In this week’s news, farmers in Burkina Faso take a risk, South Africa appoints a new Minister of Finance, and Burundi’s crisis continues.

A female farmer in her fields. Arwa Aburawa/Al Jazeera

A female farmer in her fields.

  1. Farmers In Burkina Faso Reject Industrial Farming

Farmers in Burkina Faso are taking what they call a “risk worth taking” on agro-ecology.  Although large-scale industrial farming is the most productive form of farming, it can be destructive and the food produced does not always end up in the hands of those who need it the most.

The farmers in Burkina Faso believe that agro-ecology is a solution that will benefit them. It focuses on small-scale, local farms that will provide for a family or community and combat malnutrition. The techniques used not only provide food, they also improve the quality of the farming land without the use of expensive fertilizers by collecting rain water and irrigating the fields.
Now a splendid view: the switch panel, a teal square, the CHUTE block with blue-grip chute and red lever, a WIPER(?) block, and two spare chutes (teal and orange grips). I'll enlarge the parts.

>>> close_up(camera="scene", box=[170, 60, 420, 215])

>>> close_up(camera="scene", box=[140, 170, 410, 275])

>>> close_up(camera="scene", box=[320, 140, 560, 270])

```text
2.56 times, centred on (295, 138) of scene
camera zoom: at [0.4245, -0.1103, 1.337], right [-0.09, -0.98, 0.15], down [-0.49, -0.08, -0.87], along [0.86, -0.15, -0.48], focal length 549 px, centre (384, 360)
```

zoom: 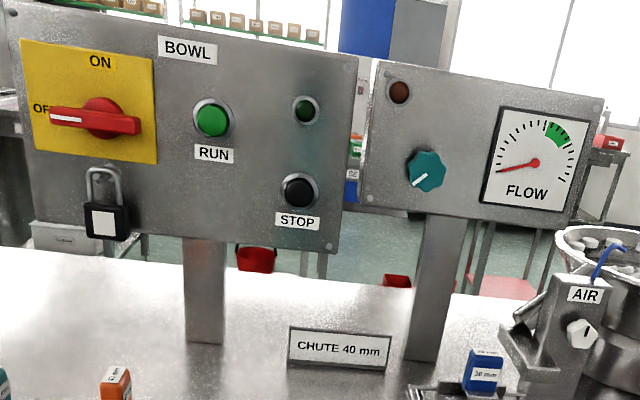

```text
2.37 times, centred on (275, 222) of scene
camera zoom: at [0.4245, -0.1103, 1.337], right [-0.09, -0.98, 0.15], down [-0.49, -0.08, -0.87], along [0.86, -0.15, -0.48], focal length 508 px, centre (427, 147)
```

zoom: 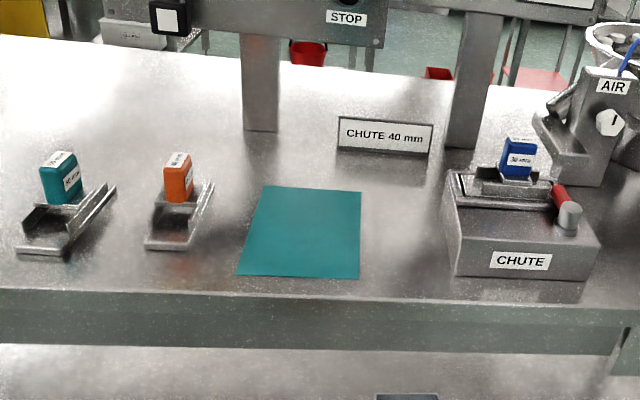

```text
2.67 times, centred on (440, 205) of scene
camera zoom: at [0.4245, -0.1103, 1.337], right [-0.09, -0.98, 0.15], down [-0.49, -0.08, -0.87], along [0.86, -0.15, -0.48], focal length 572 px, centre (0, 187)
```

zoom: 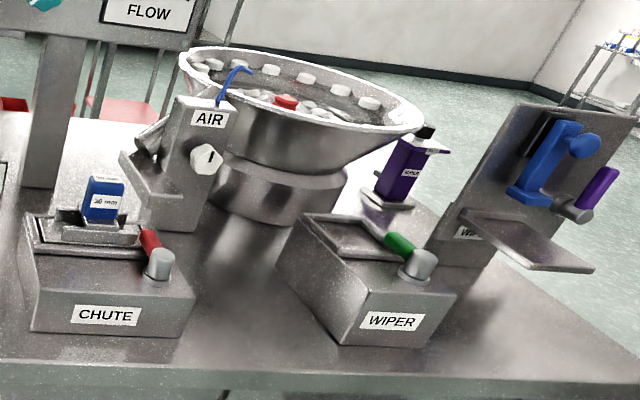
They are are simple, inexpensive, and environmentally friendly.


2. South Africa (Re)-appoints Minister of Finance

President Jacob Zuma of South Africa has re-appointed former Minister of Finance Pravin Gordhan.  He is replacing David van Rooyen, who was minister for only four days, and whose appointment caused the value of the rand to drop dramatically. Gordhan was previously Minister of Finance in South Africa from 2009 – 2014. He was serving as Minister of Cooperative Governance and Traditional Affairs from 2014 until this week.

The President announced that Gordhan and van Rooyen would simply switch their positions in government. The value of the rand immediately went back up when the switch was announced.

3. Violence in Burundi Continues

The U.S. State Department has urged US citizens in Burundi to leave the country following a series of attacks that left 87 people dead this week. Burundi has been in crisis since April, when President Pierre Nkurunziza announced he would seek a third term, leading to widespread protests.

According to the UN, more than 240 people have been killed and 20,000 people have left the country as refugees since the start of the conflict.